A diferencia de miles de jóvenes del este de África, Edinah Nyasuguta Omwenga fue sometida a una mutilación genital medicalizada, es decir que fue un trabajador de salud, en un hospital, quien le practicó su ablación del clítoris. "Tenía siete años (...) nadie me dijo que aquello me causaría tantos problemas", cuenta esta mujer, hoy de 35 años.
Cuando Kenia prohibió la mutilación genital femenina (MGF) en 2011, pocos habían anticipado que el procedimiento, tradicionalmente practicado en público con pompa y ceremonia, se trasladaría a clínicas y hogares privados, al amparo de la vista de los demás.

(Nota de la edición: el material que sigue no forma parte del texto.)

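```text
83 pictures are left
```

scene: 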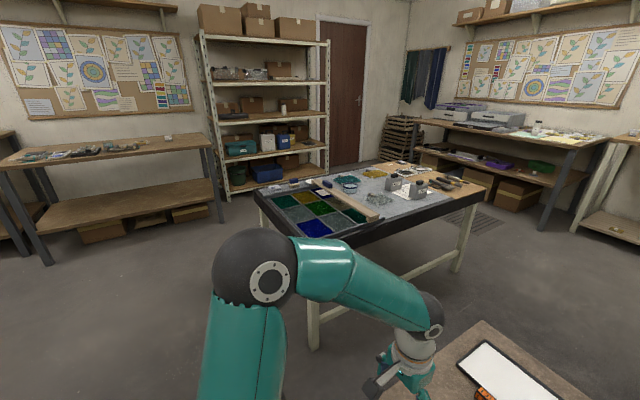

Tanto los profesionales como las comunidades defienden la mutilación genital femenina medicalizada como un medio para preservar la tradición, a pesar de los riesgos para la salud física, psicológica y sexual de las niñas, que a menudo tienen menos de 15 años cuando son sometidas a ella.
Según un informe de Unicef de 2021, este tipo de ablaciones medicalizadas está aumentando en Egipto, Sudán, Guinea y Kenia.
"El fin del mundo"
En el condado de Kisii, a 300 kilómetros al oeste de la capital, Nairobi, más del 80% de estas mutilaciones son realizadas por trabajadores sanitarios, según el gobierno.
Doris Kemunto Onsomu pasó años realizando la incisión a niñas de esta región montañosa, creyendo que era una alternativa más segura al procedimiento tradicional que ella sufrió cuando era adolescente. "Como era consciente del riesgo de infección, cada vez utilizaba un bisturí nuevo", explica a la AFP, asegurando que pensaba que estaba "ayudando a la comunidad".
Las solicitudes le llegaban de familias de todos los estratos sociales. "Las tradiciones no están vinculadas con la educación. Se necesita mucho tiempo para desaprender ciertas prácticas", estima Doris, de 67 años.
Tina (que pidió que no se usara su verdadero nombre) estaba en casa de su abuela en Kisii cuando un empleado médico llegó tarde por la noche para operarla. Tenía 8 años. "Fue como si fuera el fin del mundo, fue muy doloroso", contó a la AFP esta hija de un ingeniero. Por orden de su abuela, tuvo que permanecer en aislamiento hasta que la herida sanó. Ahora de 20 años, esta estudiante en la Universidad de Nairobi hace campaña contra esta práctica.
Rosemary Osano, la menor de cinco hermanas, cuenta que "se sintió presionada" para seguir la tradición. "La gente piensa que hemos adoptado la cultura occidental de muchas maneras (...) así que defienden (la mutilación genital femenina) como una forma de preservar la cultura", dice esta mujer de 31 años.
Crear conciencia
La práctica también persiste dentro de estas comunidades en el extranjero. Un tribunal de Londres condenó en octubre a una británica por haber llevado a una niña de tres años a una clínica de Kenia para someterla a una mutilación medicalizada.
Quienes todavía practican la mutilación genital femenina "dicen que sin esta escisión, la joven se convertirá en prostituta", explica a la AFP la activista Esnahs Nyaramba. El presidente William Ruto ha instado a los kenianos a dejar de practicarla, pero para Esnahs Nyaramba se necesitan sanciones más duras. "Si se manda a un familiar a la cárcel (...) la gente tendrá miedo", asegura. Pero para otros activistas, una política más represiva podría hacer que la práctica sea aún más clandestina.
Varias ONG han decidido centrarse en crear conciencia para que las familias opten por ritos de iniciación alternativos.